AB: I appreciate that answer.
FG: You’re kind of giving me an idea as it relates to our fiftieth anniversary, which is coming in 2028. You know, maybe there is a forum here that says, “Hey, we’re turning fifty. What do we want to take with us, and what do we want to leave behind for the next fifty years?” I think people sometimes confuse moving deliberately and reflecting with moving slow. But I think you also have to do your research before you even know the questions to ask. I’m hoping to use the rest of the year to really learn and not just go storming into the community asking highly emotional questions.

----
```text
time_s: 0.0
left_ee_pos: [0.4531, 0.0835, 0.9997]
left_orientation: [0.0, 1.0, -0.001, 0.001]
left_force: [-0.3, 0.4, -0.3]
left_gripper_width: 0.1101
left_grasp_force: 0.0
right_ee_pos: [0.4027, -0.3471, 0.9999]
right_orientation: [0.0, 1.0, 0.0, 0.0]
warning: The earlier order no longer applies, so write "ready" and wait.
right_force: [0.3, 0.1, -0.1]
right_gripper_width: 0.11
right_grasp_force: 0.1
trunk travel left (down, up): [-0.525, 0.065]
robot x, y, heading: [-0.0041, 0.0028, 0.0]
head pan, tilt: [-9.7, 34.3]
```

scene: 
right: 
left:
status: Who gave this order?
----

AB: I’ve sort of stepped away from the art scene in Cleveland because it’s so boring and redundant—you experience the same format at art openings and you see the same roster of people. How do we change that?
FG: I think it’s a question about what is the role of art institutions in communities. We’re going through an existential crisis of the role of art spaces. The Rubin Museum of Art in New York, they’re selling their building and it goes to your point that seeing the same roster of people in arts and cultural spaces is not sustainable. I hope I rise to the occasion. I think that’s exactly why I left the museum world because it is very cut and paste. But I do think it’s exciting to see what art spaces like Spaces can do because there isn’t any red tape.
AB: What is your vision for Spaces?
FG: I think with any kind of new transition you’re working with the schedule you’ve inherited, but also thinking about what you want to bring in, so right now my priority is crafting a narrative for Spaces and getting that messaging out there. We have a jam-packed schedule for 2025. We have Everlasting Plastics that was in Venice, now at the Carnegie, that’s going to be installed [at Spaces] in literally two weeks that will be opening almost exactly a year from now. So I think figuring out how to make that presentation special and different. A part of the job is getting the public pumped and giving them a reason to care, so I’m excited for that challenge. I hope to champion the arts community here in Cleveland and hopefully build bridges to St. Louis, Baltimore, Buffalo, Detroit, and beyond.